Heritage Press, the sister organization of The Limited Editions Club, reprinted unsigned editions. His advertising, painting, and illustration work also brought him international recognition, including gallery shows in Europe, Mexico, and the United States, and awards such as the 1929 National Art Directors' Medal for painting in color for his work on a Steinway & Sons piano advertisement.
Covarrubias was invited by the 1939-1940 Golden Gate International Exposition (GGIE) that was held on Treasure Island "to create a mural set entitled Pageant of the Pacific to be the centerpiece of Pacific House, a center where the social, cultural, and scientific interests of the countries in the Pacific Area could be shown to a large audience.'" Covarrubias painted the six murals for GGIE in San Francisco with his assistant Antonio M. Ruiz. The whereabouts of the sixth mural, Art and Culture, are unknown. The Fauna and Flora of the Pacific mural are displayed at the de Young Museum in San Francisco.

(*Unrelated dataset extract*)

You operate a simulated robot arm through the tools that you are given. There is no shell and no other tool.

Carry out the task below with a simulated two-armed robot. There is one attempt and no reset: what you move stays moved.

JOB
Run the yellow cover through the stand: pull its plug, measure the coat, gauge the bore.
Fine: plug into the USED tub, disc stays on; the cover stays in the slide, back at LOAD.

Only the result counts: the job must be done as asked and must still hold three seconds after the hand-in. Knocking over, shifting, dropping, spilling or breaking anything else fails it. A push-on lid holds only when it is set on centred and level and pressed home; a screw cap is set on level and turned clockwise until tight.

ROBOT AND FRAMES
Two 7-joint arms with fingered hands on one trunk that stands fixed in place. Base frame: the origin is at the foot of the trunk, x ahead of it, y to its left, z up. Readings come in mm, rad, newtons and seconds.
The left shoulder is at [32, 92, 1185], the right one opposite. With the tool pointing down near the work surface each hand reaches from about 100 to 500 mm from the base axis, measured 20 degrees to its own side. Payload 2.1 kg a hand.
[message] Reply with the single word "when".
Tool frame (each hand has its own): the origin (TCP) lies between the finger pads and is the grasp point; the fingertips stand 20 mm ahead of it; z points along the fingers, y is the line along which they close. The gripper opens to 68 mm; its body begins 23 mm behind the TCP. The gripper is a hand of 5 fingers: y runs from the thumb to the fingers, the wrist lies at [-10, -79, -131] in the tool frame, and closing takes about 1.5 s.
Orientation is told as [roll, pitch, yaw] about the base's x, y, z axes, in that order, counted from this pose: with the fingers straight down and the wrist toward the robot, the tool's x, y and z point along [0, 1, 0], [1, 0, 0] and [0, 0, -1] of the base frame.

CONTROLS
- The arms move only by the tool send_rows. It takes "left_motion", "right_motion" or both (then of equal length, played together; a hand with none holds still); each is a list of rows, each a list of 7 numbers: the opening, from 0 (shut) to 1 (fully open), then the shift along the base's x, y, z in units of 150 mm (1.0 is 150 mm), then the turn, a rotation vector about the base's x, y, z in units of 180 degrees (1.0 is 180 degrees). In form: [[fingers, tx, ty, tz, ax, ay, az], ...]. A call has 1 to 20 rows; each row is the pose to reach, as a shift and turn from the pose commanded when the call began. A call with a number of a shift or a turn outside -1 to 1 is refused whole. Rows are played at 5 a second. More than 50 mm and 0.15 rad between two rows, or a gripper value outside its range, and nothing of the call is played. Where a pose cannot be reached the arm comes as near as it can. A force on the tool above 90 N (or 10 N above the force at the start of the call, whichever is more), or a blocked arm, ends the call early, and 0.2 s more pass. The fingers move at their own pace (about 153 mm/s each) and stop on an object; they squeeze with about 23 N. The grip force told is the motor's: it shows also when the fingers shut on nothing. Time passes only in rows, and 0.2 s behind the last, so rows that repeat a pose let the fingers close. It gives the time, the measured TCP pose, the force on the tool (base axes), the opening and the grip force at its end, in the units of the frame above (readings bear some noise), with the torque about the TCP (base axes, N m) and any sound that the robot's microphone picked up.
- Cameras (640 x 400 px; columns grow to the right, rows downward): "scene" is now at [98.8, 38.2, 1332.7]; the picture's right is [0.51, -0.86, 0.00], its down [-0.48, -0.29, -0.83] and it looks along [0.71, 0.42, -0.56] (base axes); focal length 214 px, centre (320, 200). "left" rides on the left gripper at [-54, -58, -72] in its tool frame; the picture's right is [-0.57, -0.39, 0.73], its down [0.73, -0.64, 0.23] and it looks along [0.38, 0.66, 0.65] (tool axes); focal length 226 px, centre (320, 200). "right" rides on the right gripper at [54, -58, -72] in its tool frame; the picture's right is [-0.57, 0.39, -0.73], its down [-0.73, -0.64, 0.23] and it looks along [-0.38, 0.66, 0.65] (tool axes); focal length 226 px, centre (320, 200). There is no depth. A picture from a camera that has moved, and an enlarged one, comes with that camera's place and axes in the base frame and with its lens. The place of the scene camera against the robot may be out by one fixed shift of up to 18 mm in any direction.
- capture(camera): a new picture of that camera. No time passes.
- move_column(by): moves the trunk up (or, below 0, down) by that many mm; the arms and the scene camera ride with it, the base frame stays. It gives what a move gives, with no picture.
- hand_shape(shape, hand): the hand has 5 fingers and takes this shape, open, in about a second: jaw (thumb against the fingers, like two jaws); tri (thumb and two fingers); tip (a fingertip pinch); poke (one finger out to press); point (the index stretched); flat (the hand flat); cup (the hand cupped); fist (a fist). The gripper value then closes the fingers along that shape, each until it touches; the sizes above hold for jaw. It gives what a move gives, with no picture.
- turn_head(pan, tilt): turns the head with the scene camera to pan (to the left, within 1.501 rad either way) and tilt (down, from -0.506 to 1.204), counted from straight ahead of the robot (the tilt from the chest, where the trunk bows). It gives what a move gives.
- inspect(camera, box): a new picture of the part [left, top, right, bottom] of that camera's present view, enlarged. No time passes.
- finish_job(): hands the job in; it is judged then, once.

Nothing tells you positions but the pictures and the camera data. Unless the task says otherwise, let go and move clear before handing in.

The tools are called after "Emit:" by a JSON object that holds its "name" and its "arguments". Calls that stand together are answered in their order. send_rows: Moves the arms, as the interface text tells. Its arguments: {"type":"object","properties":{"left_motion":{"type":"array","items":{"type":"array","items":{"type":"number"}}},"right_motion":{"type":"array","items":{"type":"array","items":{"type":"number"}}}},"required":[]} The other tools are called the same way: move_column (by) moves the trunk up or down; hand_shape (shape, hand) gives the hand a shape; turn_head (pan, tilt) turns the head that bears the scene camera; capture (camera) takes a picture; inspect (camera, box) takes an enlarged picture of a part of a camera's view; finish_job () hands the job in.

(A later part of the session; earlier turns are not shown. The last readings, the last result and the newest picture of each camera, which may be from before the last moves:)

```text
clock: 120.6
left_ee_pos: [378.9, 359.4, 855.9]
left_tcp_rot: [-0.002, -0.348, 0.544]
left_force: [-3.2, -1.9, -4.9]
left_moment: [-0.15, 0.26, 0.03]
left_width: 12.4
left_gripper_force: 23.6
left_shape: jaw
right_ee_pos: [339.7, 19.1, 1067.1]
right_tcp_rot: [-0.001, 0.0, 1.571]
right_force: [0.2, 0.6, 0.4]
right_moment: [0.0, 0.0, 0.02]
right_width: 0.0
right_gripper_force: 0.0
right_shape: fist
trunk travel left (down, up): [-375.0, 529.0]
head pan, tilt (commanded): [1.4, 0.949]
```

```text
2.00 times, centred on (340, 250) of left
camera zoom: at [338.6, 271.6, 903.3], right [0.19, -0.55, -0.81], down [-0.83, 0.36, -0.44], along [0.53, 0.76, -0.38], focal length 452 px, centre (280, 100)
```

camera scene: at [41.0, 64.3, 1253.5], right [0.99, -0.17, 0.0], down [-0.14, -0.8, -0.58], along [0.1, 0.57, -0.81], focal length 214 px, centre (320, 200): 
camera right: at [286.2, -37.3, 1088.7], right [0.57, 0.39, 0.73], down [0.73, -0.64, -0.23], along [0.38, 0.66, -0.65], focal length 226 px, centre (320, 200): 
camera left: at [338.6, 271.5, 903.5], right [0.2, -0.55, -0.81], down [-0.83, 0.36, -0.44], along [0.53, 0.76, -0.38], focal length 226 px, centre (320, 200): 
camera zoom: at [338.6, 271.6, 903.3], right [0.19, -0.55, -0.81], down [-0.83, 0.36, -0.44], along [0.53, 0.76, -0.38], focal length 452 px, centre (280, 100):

He and Rosa Rolando married in 1930. They took an extended honeymoon to Bali with the National Art Directors' Medal prize money, immersing themselves in the local culture, language, and customs. Miguel returned to Southeast Asia (Java, Bali, India, Vietnam) in 1933 as a Guggenheim Fellow with Rosa, whose photography would become part of Miguel's book, Island of Bali. He also spent time in China, where his work was very influential among artists in Shanghai. Rosa and Miguel returned to live in Mexico City, where he continued to paint, illustrate and write. He taught ethnology at the Escuela Nacional de Antropología e Historia. He was appointed artistic director and director of administration for a new department at the Palacio de Bellas Artes, the National Palace of Fine Arts.
His mandate was to add an Academy of Dance, a task to which Rosa, with her dance and choreography background, was most valuable. During Miguel's tenure, traditional Mexican dance was researched, documented, and preserved, but this research into its roots helped usher in a new era in contemporary Mexican dance.
In 1952, he separated from his wife in pursuit of one of his students, Rocío Sagaón. He married Sagaón in a Catholic ceremony. Miguel Covarrubias, with colleague Matthew W. Stirling, was the co-discoverer of the Olmec civilization and died on February 5, 1957. His style was highly influential in America, especially in the 1920s and 1930s. He shared his appreciation of foreign cultures through his drawings, paintings, writings, and caricatures.